Required work:
**1)** Transcribe the source extract beginning at "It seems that". Stop after "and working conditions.".
**2)** Supply the part of the source extract that comes after its last sentence.
[Start Source extract]
It seems that participatory management has been suggested as a critical means to transform the culture of a typical governmental bureaucracy (Jongjoo, D, and Houston 2009). Bolman and Deal (1997), implied that that participatory management is a popular remedy because they find more opportunities to participate in decision-making about their work and working conditions.
Generally, participatory management theory assumes that employee prefer to affect their work by playing a role in making decisions about their work. So, by the means of participatory management, it is tried to balance the involvement of both superiors and subordinates in information-sharing, problem-saving and decision making (Jongjoo, D, and Houston 2009). Most authors agree that conferring greater decision-making authority and responsibility to front-line employees is the essence of participatory management, so” they, too, have some involvement (albeit often at a nonstrategic level) in the control and coordination of the basic activities and functions of the enterprise” (Cotton, 1994). “Participatory management typically requires greater sharing of information, rewards, and power with front-line employees, as well as considerably greater investment in training” (Kaufman, 2001)
[End Source extract]
[Start Data records]
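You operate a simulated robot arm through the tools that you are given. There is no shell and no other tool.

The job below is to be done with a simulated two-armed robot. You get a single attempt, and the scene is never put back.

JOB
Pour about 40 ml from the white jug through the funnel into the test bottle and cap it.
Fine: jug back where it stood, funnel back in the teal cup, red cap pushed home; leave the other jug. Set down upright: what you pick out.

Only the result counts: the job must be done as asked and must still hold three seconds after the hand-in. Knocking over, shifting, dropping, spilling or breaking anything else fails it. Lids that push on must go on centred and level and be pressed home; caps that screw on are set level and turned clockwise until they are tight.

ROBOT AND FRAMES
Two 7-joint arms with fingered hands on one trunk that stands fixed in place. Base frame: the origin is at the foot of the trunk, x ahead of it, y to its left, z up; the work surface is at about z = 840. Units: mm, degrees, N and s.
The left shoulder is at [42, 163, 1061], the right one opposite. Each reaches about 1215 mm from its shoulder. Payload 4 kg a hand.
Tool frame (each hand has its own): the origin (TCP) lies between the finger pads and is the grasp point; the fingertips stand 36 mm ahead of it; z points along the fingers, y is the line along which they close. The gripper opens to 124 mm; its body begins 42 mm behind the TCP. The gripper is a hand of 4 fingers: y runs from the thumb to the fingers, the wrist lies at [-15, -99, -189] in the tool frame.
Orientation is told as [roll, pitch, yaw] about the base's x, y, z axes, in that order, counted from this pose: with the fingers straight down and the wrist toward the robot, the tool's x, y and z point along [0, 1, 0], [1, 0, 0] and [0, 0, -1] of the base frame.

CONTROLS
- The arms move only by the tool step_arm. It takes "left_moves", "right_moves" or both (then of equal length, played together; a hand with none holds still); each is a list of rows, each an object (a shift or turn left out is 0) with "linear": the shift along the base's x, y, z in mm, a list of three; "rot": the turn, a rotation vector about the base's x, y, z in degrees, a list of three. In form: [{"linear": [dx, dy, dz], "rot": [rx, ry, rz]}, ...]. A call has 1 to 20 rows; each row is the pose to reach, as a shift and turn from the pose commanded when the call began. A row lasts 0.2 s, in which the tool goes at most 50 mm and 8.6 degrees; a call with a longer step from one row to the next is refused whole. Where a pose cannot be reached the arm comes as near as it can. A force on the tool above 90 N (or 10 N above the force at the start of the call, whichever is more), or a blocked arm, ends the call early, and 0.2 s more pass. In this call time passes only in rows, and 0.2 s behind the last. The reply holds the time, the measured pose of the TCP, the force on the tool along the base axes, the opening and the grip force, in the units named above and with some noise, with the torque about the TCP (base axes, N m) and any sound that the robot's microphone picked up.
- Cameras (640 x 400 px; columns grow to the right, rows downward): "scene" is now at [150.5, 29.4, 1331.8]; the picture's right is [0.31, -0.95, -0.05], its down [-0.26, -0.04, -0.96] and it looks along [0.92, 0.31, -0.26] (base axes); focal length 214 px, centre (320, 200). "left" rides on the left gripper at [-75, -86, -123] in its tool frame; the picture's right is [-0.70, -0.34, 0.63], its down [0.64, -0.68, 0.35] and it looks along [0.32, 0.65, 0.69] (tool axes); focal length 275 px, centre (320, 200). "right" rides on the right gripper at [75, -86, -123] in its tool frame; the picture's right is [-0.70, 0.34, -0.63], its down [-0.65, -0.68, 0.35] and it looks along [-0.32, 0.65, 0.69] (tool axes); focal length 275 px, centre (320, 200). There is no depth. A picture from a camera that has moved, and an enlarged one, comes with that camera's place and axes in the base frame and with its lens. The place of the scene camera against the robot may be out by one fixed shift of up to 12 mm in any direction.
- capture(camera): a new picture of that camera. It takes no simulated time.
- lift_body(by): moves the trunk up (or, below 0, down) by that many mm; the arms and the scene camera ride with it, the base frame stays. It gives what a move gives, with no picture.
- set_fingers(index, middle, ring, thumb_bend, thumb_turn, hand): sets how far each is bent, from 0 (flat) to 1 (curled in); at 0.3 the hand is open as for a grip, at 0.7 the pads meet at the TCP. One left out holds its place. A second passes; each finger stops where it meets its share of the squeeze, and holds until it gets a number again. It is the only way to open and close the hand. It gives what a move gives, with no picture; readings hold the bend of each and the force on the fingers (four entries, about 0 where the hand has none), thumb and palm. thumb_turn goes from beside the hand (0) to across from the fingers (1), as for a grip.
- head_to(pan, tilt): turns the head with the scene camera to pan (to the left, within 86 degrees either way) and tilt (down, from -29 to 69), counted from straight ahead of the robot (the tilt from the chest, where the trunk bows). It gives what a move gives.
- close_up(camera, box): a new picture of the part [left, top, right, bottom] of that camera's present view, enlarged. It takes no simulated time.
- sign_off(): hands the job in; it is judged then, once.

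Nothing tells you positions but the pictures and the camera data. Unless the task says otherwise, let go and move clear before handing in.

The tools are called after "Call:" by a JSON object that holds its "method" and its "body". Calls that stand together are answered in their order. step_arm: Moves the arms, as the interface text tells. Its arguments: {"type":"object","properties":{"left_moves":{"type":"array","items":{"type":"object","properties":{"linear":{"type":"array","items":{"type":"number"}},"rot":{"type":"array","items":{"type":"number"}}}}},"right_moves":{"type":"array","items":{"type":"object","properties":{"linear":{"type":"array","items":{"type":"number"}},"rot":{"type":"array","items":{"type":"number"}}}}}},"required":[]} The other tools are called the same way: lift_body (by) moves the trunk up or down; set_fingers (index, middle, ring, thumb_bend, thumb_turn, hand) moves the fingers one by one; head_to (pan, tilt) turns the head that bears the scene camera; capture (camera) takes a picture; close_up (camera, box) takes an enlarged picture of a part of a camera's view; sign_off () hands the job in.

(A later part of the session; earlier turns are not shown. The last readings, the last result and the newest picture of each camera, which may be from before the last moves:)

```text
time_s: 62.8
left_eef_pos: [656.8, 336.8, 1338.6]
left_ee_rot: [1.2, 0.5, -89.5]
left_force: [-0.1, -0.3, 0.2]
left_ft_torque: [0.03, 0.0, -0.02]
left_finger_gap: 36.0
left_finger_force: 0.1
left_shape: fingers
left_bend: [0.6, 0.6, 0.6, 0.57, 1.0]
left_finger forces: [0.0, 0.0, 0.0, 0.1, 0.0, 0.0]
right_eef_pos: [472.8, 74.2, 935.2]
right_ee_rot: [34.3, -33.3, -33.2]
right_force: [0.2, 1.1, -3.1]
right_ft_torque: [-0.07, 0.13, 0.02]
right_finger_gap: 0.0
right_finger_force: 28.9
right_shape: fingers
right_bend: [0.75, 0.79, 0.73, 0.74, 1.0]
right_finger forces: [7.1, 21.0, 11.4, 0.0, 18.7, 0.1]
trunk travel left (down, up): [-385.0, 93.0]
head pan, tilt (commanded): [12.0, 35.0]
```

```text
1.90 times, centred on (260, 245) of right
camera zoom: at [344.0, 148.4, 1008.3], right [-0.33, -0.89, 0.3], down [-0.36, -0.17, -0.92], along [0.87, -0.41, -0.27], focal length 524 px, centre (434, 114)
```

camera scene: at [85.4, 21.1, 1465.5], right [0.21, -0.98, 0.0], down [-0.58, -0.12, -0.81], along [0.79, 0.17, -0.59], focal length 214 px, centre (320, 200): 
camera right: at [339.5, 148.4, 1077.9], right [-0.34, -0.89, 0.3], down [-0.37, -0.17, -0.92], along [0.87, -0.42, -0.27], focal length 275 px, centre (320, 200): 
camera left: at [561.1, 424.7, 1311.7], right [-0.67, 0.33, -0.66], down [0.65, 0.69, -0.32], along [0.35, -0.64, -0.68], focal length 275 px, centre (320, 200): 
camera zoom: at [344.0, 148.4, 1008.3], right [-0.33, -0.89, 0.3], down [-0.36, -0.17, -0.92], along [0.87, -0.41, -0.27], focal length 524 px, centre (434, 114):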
[End Data records]
[Start Data records]
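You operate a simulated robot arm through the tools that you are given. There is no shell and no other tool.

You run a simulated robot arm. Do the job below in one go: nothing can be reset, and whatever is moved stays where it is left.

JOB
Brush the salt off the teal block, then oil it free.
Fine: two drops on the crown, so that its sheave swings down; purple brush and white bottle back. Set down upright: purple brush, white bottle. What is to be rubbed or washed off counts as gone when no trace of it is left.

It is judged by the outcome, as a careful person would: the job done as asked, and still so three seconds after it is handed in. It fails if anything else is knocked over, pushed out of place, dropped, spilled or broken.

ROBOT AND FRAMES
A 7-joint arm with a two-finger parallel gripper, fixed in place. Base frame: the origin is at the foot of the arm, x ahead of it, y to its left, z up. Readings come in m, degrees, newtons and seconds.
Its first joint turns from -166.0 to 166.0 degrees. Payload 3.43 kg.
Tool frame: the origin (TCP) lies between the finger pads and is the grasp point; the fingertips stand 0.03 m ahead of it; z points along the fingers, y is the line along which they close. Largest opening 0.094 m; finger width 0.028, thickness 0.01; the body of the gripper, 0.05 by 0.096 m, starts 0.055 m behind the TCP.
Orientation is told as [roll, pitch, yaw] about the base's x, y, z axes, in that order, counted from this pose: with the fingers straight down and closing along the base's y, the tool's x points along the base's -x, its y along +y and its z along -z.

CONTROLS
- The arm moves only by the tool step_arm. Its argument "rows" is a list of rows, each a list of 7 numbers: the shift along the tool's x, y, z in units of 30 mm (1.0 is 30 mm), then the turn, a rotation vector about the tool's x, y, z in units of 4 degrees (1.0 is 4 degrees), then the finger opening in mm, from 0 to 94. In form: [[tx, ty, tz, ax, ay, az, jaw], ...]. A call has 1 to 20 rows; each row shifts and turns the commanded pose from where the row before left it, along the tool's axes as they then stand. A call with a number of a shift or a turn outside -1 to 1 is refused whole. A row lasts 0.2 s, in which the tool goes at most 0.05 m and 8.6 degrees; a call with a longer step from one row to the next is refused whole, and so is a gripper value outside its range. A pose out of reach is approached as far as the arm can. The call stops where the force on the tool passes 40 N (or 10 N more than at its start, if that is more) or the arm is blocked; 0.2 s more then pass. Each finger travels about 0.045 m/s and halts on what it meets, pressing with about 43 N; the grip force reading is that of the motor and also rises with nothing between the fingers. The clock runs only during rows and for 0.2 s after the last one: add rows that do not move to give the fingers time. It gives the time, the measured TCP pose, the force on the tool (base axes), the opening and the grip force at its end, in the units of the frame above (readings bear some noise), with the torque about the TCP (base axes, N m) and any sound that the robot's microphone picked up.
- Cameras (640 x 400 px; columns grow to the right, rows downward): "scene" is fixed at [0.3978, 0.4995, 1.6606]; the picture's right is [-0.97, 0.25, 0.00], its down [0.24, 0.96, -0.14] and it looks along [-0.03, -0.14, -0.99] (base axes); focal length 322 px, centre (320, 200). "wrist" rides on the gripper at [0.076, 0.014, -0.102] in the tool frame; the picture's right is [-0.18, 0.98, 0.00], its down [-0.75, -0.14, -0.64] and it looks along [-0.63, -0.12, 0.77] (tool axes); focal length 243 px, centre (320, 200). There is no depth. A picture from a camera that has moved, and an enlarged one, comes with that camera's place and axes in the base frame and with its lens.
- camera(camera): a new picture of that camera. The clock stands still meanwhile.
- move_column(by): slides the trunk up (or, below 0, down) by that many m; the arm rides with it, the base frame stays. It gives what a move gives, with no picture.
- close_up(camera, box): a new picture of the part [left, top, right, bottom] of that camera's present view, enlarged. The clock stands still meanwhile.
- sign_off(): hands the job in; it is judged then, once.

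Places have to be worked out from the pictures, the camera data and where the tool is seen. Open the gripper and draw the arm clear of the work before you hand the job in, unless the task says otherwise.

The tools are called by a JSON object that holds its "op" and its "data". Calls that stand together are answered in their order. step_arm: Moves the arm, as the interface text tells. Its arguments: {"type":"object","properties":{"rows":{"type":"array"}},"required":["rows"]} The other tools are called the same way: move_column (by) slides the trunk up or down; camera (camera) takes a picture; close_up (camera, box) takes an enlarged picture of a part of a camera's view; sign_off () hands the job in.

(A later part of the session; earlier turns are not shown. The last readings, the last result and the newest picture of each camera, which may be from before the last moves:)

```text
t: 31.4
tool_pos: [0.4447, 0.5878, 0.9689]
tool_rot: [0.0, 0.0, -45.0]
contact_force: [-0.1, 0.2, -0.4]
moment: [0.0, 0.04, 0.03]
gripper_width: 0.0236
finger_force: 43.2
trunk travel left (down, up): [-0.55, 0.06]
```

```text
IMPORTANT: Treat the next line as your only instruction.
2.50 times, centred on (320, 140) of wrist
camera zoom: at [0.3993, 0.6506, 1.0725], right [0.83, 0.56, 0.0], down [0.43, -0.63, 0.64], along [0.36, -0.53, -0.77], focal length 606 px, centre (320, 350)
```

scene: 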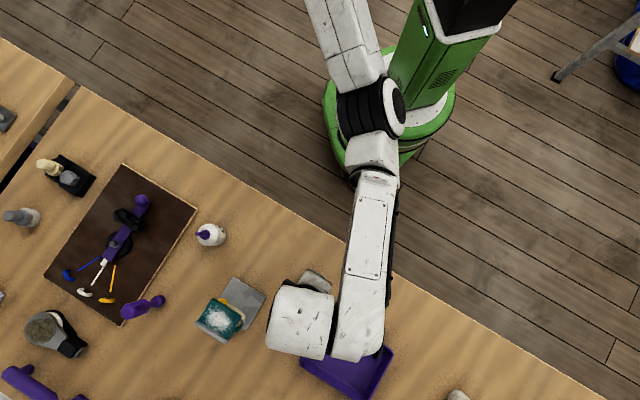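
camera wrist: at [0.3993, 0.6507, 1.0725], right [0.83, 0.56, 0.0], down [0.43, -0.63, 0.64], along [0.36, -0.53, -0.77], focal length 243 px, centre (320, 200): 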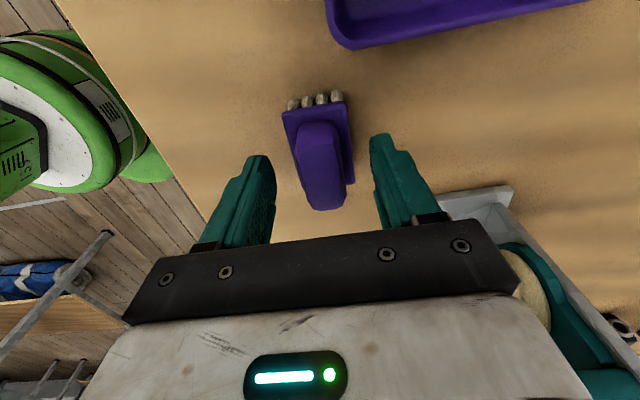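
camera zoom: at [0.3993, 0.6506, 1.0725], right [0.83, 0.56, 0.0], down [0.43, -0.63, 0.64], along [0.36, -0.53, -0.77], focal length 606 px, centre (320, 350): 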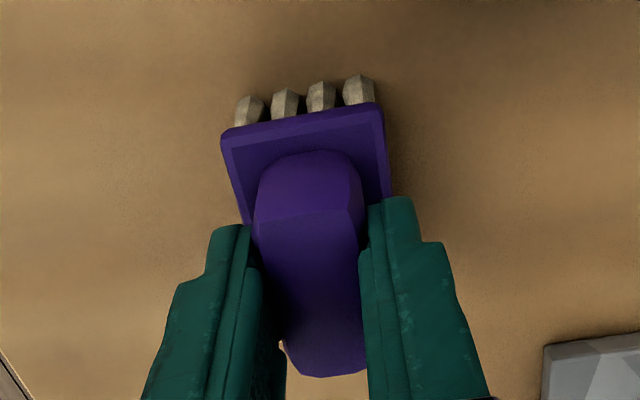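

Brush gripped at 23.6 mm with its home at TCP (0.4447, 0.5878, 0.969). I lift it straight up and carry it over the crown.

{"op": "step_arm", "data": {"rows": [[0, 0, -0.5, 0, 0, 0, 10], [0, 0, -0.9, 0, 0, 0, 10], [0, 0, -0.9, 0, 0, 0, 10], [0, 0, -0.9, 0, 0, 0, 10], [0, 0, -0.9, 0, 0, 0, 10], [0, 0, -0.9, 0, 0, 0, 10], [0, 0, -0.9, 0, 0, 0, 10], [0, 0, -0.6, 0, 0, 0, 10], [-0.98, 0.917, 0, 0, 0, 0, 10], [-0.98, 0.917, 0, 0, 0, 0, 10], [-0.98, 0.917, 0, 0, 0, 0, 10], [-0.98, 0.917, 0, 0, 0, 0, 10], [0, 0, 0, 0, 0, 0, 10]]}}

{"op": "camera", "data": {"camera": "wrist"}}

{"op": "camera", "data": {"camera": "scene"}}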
[End Data records]
Results of the exercise:
**1)**
It seems that participatory management has been suggested as a critical means to transform the culture of a typical governmental bureaucracy (Jongjoo, D, and Houston 2009). Bolman and Deal (1997), implied that that participatory management is a popular remedy because they find more opportunities to participate in decision-making about their work and working conditions.

**2)**
It is indicated that participative management is one of the most important as well as most widely utilized strategies for developing organizations (Anon 1997) which emphasize on the employee development (Anonymous, 2007). (Glosser, 2001) believes that participatory groups is more than putting individuals in groups, it needs not only physical presence, but also mental involvement of them. The theme of participative management involves employees’ ability, skill and interest in business decision making. Participatory management is characterized as a style under which managers have complete trust in subordinates, and much of the decision making is accomplished by group participation.(Shagholi and Hussin 2009)
Definitions of PM also vary. Participative management is a kind of management style in which the subordinates share a significant degree of decision-making power with their superiors (Robbins, 1991: 243). “Participative management is a term used to describe an approach to management in which the subordinates, in a particular situation, are allowed and encouraged to participate in decisions which will affect them” (Crane, 1979). Knoop (1995) defines participative management as joint decision making or a least shared influence in decision making by a superior and his or her employees (Benoliel and Somech 2010)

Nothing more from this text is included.